Samsung tips 32-28nm HKMG plans


Samsung's announcement that it has completed testing of its 32nm high-k/metal gate architecture, ramping to volume possibly by year's end—and following quickly with a 28nm version—has the industry buzzing about a possible reshaping of leading-edge semiconductor foundry manufacturing.

Ana Hunter, VP foundry at Samsung Semiconductors, filled in some of the details for SST. The 32nm process is a gate-first HKMG structure based on the IBM-led Common Platform Alliance. An SoC application processor "designed for maximum testability"—the same one used for Samsung's 45nm low-power process, for an apples-to-apples comparison—showed improved dynamic power reduction by 30% and leakage power by 55% (thanks to things like power gating, multi-threshold voltages, multi-channel lengths and adaptive body biasing techniques). It incorporates an ARM 1176 core, with physical core library, cells, memory compilers, etc. designed by ARM. Also included is a Synopsys IP macro, plus other Samsung-designed IP basically used to qualify the ecosystem process; Samsung also is working with EDA partners (e.g. Synopsys, Cadence, Mentor) to make sure everything works with design kits and tools that its customers already use. Everything at 32nm HKMG can be migrated to 28nm, Hunter said; design rules are shrinkable with recharacterization and timing.

Gate-first HKMG is easier to implement as a transition from a traditional poly/SION structure, she explained. The construction of the gate and transistor remain the same, though the materials are different (i.e., a high-k gate oxide instead of oxynitride); a metal gate is inserted, and then poly on top of that—and the rest of the flow is "basically the same as previous generation structures." Gate-first also is "much simpler" to implement from a process migration standpoint in terms of IP implementation, and fewer restrictive design rules (gate-last requires CMP around the gate structure). "We can maintain 50% shrink from 45nm to 32nm because there's not as many restrictive design rules," Hunter said. This makes the process particularly good for mobile applications, as it's cost-effective and "very good on gate leakage—a >100× improvement from 45nm to 32nm."
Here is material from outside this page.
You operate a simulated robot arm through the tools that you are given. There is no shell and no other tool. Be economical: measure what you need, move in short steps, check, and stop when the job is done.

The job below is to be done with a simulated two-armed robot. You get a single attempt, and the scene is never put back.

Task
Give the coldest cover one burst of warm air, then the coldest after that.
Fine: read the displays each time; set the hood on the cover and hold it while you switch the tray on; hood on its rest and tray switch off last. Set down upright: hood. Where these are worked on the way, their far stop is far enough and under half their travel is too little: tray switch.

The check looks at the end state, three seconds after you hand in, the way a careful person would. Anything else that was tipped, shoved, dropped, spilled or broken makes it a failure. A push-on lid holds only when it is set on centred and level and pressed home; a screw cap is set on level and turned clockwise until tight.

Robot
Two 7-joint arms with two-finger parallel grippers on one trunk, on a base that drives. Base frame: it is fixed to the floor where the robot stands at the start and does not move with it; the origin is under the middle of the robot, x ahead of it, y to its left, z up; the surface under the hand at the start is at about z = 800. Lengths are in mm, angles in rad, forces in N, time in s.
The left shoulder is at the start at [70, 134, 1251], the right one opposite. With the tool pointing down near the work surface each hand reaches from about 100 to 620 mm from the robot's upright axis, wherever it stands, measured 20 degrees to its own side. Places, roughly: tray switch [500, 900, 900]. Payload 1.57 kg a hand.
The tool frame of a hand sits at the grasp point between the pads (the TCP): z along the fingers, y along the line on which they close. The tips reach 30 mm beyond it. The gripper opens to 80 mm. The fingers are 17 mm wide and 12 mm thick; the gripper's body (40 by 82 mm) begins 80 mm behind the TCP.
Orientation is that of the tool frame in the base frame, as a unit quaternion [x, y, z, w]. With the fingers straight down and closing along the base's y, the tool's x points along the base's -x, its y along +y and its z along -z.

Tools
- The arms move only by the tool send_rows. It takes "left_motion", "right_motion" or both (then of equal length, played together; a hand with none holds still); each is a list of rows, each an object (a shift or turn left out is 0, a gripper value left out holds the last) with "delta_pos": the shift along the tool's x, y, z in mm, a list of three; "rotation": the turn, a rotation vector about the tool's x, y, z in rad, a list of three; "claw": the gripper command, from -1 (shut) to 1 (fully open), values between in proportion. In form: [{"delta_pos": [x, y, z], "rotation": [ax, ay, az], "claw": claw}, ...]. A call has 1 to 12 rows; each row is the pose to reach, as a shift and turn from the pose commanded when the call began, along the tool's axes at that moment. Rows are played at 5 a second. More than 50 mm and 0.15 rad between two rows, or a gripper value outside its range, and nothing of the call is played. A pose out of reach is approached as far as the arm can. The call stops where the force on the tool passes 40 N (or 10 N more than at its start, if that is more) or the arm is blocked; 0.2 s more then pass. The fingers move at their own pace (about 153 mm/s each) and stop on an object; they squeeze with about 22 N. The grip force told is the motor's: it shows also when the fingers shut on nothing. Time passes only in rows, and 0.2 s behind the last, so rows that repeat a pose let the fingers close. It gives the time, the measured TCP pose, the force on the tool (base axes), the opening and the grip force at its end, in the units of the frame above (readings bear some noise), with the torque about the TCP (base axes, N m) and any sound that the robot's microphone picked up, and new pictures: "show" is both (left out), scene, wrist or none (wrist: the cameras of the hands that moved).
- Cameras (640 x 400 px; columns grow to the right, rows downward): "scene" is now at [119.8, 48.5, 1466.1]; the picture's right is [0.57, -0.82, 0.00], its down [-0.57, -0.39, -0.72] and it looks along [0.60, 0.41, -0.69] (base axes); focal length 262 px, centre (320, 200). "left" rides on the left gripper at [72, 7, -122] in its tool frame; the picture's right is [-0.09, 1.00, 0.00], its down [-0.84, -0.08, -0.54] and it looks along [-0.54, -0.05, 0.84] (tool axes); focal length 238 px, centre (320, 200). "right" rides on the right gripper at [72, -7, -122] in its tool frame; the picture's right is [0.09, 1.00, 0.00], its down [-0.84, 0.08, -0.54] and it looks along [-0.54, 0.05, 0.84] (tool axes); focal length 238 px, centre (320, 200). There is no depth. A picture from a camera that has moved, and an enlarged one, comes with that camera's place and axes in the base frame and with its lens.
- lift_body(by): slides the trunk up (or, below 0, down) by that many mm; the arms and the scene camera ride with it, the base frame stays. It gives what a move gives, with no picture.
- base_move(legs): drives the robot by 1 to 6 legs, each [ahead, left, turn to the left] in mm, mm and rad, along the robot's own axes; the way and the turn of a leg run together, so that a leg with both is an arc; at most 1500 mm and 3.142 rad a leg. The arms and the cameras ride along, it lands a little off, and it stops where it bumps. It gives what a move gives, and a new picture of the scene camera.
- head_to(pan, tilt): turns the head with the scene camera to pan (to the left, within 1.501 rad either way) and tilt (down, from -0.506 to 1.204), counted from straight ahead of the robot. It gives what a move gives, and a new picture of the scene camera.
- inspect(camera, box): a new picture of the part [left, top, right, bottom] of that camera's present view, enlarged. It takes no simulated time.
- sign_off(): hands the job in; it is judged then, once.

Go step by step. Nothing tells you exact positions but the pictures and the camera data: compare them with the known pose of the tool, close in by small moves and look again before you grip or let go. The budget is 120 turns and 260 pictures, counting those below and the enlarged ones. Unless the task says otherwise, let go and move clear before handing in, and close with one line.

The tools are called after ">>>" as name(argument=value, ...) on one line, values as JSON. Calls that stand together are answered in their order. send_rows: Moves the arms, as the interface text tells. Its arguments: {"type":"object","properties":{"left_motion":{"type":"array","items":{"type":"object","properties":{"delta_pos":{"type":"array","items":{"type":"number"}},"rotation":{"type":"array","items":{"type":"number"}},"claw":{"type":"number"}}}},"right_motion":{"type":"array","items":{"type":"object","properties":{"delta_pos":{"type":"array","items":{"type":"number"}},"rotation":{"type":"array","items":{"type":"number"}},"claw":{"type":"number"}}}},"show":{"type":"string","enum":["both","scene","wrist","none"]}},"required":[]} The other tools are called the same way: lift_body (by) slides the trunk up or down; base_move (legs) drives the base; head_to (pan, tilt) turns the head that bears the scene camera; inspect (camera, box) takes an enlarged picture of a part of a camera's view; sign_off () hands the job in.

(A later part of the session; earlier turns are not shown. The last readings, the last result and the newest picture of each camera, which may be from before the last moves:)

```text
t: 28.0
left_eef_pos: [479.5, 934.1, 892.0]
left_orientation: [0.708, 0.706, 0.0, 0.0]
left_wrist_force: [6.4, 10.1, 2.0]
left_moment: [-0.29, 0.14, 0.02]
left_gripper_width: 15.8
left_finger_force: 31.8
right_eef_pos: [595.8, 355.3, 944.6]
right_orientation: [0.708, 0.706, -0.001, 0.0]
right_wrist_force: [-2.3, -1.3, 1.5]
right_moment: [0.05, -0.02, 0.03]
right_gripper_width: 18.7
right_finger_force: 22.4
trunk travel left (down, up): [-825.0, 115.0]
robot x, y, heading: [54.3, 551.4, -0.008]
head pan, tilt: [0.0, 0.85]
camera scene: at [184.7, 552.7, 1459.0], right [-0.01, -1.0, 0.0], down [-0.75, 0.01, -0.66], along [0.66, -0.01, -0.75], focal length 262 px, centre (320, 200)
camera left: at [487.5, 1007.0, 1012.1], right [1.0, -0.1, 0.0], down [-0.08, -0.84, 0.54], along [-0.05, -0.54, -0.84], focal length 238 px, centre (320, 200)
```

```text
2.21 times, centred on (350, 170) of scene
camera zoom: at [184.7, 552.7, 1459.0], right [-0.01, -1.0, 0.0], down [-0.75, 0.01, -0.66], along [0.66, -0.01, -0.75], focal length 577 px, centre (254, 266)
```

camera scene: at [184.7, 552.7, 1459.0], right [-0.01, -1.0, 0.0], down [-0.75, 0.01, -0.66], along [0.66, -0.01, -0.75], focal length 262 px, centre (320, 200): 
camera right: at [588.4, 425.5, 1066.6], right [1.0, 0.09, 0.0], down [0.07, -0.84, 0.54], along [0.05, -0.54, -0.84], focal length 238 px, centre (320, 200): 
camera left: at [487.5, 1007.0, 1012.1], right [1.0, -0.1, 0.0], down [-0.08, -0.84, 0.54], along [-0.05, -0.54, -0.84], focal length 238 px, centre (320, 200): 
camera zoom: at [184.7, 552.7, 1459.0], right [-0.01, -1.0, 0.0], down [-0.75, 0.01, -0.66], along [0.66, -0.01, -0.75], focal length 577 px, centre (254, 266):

After early process development with the CPA, Samsung installed the technology in its S line in Korea (where it also does LSI work), and completed qualification and reliability testing (e.g., wafer-level, package-level, 1000 hour stress testing) with materials manufactured on that line. Tape-out will be in the next few months, with prototyping and customer sampling in 2H10, and production in early 2011—possibly pulled into the very end of 2010. "The process is frozen," Hunter said; what remains is "getting yield up, getting more tools qualified, bringing up the manufacturability side of things." She also confirmed that the 28nm HKMG version "is still on schedule to be production-ready in 1H11." — J.M.